The day I invited a friend over for lunch.  Dow was not supposed to be home, he was supposed to be out working.  Dow knew she was coming.  She was highly knowledgeable about and involved in domestic violence issues.  Dow did not know why I really wanted to see her, but he knew her background, and that I had been trying understand his “explosions” for so long. 
 
I needed to speak about my fear.  I needed to find out why my street instincts were coming out so strongly.  I needed to find out if I was being irrational … to find out if I was going crazy … to try and make sense out of all of this.  Was it me?
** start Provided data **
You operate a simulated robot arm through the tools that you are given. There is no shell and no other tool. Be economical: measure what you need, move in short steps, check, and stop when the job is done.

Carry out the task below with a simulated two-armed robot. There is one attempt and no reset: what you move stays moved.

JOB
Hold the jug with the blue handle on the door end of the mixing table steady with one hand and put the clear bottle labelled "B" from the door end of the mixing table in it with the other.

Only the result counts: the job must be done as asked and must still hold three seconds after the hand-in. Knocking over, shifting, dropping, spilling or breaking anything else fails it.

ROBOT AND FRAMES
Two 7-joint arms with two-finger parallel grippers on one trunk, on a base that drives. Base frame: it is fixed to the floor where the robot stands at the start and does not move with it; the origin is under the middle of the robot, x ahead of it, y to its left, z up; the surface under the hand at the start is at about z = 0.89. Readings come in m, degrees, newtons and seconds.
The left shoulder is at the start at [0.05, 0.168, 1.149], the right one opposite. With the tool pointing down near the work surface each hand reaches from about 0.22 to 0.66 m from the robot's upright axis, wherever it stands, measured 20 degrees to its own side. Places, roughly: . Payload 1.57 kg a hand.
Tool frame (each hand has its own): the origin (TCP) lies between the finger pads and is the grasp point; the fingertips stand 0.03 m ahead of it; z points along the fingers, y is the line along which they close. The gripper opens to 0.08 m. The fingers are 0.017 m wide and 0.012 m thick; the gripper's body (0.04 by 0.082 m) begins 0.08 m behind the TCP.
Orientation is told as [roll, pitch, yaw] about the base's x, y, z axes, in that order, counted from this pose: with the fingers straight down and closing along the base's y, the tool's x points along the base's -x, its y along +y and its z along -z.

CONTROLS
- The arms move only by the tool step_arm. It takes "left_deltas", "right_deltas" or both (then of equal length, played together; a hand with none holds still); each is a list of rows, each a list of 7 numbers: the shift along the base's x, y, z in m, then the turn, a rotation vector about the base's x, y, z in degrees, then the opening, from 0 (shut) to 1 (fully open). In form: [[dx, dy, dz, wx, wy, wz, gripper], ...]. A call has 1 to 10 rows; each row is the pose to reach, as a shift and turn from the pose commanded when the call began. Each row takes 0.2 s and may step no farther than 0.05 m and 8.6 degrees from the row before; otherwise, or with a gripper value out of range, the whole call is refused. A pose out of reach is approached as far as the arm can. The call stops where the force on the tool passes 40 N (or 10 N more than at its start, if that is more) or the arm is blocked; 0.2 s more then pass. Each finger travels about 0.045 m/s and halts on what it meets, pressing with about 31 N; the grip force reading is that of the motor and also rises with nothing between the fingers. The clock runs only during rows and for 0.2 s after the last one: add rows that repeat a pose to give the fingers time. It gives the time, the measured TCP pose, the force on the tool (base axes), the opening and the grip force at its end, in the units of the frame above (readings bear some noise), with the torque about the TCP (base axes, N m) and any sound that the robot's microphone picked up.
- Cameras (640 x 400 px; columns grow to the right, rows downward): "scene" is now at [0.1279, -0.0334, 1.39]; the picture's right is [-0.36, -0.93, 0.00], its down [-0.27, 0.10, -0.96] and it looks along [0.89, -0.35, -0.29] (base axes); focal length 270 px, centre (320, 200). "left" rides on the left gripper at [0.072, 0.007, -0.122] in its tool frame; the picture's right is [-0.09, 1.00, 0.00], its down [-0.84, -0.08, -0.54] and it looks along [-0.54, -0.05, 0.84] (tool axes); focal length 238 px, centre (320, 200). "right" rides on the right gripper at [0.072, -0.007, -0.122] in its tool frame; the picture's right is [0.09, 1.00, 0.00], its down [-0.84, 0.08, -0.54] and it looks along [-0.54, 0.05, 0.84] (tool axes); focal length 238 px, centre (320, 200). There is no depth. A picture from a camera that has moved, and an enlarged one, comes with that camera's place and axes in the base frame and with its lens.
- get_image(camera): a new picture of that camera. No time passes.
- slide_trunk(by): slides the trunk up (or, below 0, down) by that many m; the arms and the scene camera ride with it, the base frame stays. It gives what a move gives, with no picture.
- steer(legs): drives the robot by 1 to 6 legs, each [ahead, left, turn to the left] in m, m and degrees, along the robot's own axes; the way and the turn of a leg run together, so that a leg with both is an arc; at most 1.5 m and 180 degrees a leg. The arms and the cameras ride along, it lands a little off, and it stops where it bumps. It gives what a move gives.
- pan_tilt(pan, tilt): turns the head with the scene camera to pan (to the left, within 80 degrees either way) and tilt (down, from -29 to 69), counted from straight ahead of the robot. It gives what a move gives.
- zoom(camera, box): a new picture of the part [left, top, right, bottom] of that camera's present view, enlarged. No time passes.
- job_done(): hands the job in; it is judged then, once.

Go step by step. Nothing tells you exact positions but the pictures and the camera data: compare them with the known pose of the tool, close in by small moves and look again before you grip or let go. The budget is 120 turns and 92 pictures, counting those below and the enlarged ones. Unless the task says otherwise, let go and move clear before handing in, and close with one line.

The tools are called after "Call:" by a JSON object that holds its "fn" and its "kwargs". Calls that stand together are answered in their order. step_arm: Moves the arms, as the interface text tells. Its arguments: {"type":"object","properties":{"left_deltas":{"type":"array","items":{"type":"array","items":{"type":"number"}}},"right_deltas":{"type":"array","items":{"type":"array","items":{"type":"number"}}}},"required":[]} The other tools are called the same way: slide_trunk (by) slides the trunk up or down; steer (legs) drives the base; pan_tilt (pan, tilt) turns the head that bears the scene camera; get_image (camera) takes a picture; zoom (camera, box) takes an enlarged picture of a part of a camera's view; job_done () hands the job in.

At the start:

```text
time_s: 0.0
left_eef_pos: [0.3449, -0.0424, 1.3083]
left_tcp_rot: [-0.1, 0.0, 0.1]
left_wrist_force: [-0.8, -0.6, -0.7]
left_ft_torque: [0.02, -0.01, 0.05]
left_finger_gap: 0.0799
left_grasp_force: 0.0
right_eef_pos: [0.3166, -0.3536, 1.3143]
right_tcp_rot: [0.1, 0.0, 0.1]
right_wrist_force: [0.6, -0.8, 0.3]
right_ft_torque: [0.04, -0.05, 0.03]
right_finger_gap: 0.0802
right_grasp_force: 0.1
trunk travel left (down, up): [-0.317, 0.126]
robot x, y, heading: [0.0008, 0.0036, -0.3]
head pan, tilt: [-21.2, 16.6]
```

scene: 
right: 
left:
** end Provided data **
Was it him?  What was this???  Help me to understand!
 
Dow didn’t leave the house that day, he decided not to work.  When my friend arrived, he sat with us and took over the conversation, and began speaking about  domestic violence issues.  He spoke about how strongly he stood against it, and mentioned domestic violence incidents he had responded to as a law enforcement officer.  She seemed to be buying into it.  I knew she had when he arranged a public speaking date with her to talk about domestic violence to a group. 
 
A light went out in me...I felt so alone.  No one would believe me.  No one would be able to help me.
 
I responded to this feeling of despair as I had done when I was young.  I just turned my head away, stood up without saying a word, and walked away.  I left the room. I didn’t return. I knew Dow was not going to let me talk to her alone.  He could charm anyone he set out to charm, even my most knowledgeable friend – or so I thought and believed at the time.  
 
I went into one of the bedrooms and busied myself with doing some cleaning in an attempt to distract myself.  I went to the farthest point in the house away from Dow.